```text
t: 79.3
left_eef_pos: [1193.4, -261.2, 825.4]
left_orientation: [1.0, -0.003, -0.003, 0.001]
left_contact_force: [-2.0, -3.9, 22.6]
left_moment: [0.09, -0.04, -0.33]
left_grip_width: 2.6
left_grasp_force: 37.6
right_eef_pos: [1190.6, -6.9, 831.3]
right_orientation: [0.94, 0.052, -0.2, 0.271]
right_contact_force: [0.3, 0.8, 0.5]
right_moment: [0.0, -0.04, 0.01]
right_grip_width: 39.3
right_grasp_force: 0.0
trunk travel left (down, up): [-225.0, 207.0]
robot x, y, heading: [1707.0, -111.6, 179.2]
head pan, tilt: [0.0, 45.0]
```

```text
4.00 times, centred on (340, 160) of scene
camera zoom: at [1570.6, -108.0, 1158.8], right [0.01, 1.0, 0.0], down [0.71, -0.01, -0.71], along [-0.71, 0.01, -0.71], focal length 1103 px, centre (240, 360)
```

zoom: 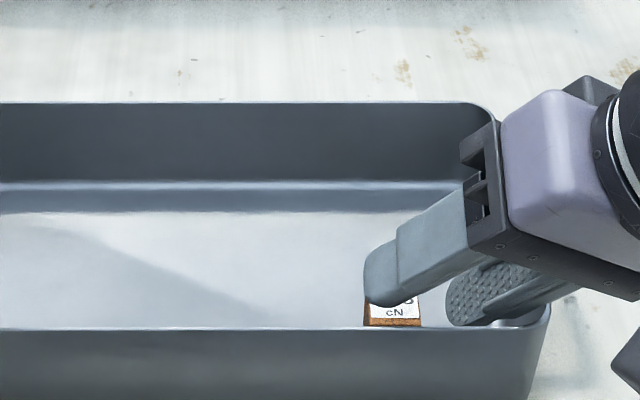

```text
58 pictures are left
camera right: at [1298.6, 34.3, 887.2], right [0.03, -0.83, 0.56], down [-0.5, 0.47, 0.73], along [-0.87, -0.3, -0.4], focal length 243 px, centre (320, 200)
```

━━━━━━━━

◆ **PROBLEM TO SOLVE**
Write out every line of the listing that holds the word "camera".

◆ **FINAL RESULT**
camera zoom: at [1570.6, -108.0, 1158.8], right [0.01, 1.0, 0.0], down [0.71, -0.01, -0.71], along [-0.71, 0.01, -0.71], focal length 1103 px, centre (240, 360)
camera right: at [1298.6, 34.3, 887.2], right [0.03, -0.83, 0.56], down [-0.5, 0.47, 0.73], along [-0.87, -0.3, -0.4], focal length 243 px, centre (320, 200)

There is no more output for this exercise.